There's no easy way around the topic, but crunch is clearly damaging. When will the management at game studios address this troubling issue properly?"
He says in Develop's Jury-style debate that the damage caused by excessive overtime can upend the out-of-work relationships developers have: 'Crunch is totally damaging, but much more so to the individuals involved. An almost failed marriage in my case. To the company the cost of crunch is very hard to define but any benefit at all is easy to measure. That's why it's such an easy decision to make for most companies. Unless there is a push back and the cost is made clear, it won't change. In my view self regulation doesn't work, and the only real solution is external regulation or utter agreement from the vast majority of staff on how to approach the matter.'
There's no easy way around the topic, but crunch is clearly damaging. When will the management at game studios address this troubling issue properly?"
That's the way it is - it's profitable for the company with no downside.
The only option is for employees to show that it will cost them in the long run through turnover and training new employees.
Alternately, unionization or government regulation are the only other options.
> When will the management at game studios address this troubling issue properly?
The day that programmers stop being yes-men and saying to their managers they can do it. I've been with EA 5 years. I know the drill. Once your team wises up and only signs up for what it can deliver, the crunch goes away.
Step 1: Be upfront and straightforward. Don't promise what you can't deliver.
Step 2: Dont' work more than 40 hours. Just leave after that.
Step 3: Profit.
There's a reason EA and Rockstar take young 20 year olds just out of school, and expect them to be gone by 30. Kids buy into the myth of 'work hard, play hard', don't know what quality of life is, and haven't yet had a shitty work experience to stand up for themselves.
Anyone who loves or hates any language, platform, or manufacturer, doesn't know what they're talking about.
Having worked 28 some years in the semiconductor industry grinding out chips for PC's the story sounds SOOOooooo familiar.
"It's just this time...honest....just give up your entire personal life.... your wife and kids will love you for it cause we are just going to rain cash and kudo's on you"
Fast forward 2 years later...
"Ok, so my wife left me, my kids hate me and now your telling me my bonus went to the CEO and his butt buddies on the board because they needed something to light their cigars with and now your laying me off because we missed the market because you couldn't make up your friggin mind what you wanted and we all killed ourselves for you for nothing?
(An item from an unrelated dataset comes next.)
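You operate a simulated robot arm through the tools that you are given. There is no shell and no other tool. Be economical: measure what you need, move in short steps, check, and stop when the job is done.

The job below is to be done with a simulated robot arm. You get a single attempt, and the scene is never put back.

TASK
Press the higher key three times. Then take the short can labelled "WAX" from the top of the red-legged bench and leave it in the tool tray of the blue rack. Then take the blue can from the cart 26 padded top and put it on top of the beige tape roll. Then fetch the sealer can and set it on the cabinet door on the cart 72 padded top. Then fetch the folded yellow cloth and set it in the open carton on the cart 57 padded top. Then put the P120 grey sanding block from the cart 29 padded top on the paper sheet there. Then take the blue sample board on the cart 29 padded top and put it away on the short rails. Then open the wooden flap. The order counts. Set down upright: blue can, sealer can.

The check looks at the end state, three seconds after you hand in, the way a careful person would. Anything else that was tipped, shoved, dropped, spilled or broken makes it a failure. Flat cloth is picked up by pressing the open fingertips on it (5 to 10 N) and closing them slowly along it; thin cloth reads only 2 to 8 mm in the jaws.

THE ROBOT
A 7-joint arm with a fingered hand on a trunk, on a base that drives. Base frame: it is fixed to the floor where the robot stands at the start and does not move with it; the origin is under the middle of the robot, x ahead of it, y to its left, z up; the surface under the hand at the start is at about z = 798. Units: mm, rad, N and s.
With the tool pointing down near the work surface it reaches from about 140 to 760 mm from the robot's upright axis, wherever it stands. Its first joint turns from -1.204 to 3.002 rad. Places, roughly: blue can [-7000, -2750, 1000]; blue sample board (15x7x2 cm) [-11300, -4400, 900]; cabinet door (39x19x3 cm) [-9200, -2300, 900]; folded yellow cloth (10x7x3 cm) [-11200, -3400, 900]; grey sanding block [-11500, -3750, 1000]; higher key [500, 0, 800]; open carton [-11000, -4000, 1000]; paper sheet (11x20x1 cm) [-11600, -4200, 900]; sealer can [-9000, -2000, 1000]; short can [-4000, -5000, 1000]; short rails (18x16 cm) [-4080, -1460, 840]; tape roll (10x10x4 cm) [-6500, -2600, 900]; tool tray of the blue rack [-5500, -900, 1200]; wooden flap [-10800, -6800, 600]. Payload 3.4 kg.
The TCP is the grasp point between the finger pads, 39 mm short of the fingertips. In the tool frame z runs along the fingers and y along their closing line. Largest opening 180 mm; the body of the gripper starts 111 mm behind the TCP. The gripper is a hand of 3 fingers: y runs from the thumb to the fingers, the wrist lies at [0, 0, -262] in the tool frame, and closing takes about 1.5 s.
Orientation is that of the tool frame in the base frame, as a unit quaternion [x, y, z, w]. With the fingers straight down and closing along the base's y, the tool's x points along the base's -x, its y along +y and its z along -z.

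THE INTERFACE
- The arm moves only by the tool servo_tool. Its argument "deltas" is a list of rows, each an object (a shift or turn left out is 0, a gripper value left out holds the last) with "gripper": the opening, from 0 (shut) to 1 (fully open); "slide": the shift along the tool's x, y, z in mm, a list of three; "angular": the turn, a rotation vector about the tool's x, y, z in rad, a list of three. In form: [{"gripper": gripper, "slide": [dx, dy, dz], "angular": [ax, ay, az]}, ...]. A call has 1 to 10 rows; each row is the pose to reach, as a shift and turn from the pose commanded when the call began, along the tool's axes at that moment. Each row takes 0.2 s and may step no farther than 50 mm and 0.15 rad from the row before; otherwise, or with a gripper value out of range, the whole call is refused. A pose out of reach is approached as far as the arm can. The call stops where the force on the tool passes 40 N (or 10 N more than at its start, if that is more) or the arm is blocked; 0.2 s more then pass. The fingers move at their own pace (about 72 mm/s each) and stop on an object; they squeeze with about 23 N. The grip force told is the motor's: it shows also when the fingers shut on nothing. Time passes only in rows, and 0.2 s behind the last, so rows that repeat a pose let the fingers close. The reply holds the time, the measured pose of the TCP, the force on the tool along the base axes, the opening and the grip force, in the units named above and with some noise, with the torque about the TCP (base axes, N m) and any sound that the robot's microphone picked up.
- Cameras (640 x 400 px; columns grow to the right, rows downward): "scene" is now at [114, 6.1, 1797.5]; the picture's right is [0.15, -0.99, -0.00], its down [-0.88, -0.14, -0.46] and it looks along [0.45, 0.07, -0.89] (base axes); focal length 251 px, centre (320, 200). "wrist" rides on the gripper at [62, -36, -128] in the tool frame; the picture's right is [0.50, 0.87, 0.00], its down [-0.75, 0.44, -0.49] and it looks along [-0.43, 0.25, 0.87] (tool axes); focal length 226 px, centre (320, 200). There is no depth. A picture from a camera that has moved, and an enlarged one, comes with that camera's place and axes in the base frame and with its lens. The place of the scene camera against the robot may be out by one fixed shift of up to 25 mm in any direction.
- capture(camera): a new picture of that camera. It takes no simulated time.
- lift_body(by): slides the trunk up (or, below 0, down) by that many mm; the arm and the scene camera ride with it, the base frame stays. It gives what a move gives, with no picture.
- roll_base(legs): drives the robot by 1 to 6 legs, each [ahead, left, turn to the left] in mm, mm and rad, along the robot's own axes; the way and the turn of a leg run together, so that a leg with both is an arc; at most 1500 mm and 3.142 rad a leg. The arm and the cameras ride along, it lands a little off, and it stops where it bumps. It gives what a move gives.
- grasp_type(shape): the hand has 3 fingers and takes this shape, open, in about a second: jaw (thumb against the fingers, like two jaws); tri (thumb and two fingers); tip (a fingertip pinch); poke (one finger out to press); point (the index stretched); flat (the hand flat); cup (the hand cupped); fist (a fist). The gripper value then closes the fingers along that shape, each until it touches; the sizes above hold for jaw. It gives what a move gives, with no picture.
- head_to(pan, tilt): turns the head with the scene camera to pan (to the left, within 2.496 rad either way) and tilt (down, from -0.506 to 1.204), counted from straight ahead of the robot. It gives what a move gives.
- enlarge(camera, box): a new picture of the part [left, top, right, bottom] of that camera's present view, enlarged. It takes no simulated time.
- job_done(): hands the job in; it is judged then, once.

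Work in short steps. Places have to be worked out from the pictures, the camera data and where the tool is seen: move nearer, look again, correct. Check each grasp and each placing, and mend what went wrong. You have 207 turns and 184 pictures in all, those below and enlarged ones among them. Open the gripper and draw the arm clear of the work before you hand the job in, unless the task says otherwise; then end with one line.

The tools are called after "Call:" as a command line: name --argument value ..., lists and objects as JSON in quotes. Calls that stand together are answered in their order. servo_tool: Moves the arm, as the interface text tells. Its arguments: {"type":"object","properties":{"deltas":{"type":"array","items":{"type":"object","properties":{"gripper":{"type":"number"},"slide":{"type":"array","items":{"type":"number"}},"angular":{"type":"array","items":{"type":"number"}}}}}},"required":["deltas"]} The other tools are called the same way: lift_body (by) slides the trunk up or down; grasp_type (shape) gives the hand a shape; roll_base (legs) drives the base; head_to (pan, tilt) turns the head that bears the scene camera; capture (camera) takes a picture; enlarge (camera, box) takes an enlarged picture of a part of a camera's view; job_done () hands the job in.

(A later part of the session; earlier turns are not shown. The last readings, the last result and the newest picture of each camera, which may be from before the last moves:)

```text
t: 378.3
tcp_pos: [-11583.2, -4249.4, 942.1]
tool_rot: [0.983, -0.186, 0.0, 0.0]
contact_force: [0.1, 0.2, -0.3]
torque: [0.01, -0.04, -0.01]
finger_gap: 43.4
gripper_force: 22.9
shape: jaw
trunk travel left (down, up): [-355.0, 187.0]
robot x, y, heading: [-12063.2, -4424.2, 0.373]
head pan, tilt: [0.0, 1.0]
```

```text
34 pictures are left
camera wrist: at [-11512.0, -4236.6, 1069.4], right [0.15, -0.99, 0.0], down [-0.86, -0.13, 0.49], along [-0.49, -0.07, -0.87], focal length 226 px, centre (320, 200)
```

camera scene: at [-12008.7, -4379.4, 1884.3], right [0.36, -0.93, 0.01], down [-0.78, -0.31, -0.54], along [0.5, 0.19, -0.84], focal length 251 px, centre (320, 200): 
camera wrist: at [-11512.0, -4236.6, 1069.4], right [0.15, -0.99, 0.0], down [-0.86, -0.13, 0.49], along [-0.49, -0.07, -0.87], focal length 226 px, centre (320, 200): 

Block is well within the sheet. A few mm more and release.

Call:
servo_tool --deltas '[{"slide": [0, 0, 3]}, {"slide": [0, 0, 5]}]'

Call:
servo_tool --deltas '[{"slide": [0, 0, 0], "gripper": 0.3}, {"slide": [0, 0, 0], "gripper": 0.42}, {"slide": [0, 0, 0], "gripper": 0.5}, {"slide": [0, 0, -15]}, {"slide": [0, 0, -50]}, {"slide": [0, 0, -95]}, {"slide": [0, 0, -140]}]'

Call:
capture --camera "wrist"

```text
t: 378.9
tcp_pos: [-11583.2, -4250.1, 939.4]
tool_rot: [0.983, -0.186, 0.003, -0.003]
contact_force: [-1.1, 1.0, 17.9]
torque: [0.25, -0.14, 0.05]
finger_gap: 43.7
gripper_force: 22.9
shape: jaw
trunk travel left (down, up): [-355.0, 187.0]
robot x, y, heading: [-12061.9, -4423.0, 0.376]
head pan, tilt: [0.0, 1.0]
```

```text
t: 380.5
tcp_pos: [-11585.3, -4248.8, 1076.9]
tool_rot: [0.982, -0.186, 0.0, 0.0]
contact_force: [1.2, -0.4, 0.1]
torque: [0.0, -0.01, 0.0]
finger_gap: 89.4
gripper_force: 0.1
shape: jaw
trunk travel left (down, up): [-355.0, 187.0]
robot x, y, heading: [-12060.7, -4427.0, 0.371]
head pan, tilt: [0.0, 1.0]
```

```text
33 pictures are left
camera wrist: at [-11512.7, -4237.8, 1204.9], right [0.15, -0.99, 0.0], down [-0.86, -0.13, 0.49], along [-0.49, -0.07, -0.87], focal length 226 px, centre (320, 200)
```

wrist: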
Do I understand this right?"
Sux don't it?
I feel fortunate to have stashed just enough away to moon them all Ace Ventura style and walk away. Those in this kind of mess really have to ask themselves what is REALLY important. Those that run places like this which is 90% of corporate business these days don't give a rat's ass about you. Employees are an expense to be reduced not an asset to be valued. Think you are not replaceable. Put you hand into a bucket of water and pull it out and see how fast that hole fills up. That is the reality. If you really like that work more than life itself, then that is what you should do but if not..... you might just want to look around.
"TV, a medium as it is neither rare nor well done." Ernie Kovacs
Unfortunately, most developers are too brainwashed | chickenshit | dysfunctional to unionize. "Oh, but our job is different." "We're not blue-collar workers!" "We'd lose our independence!"
There, fixed it for you.
There's nothing stopping workers from unionizing except themselves.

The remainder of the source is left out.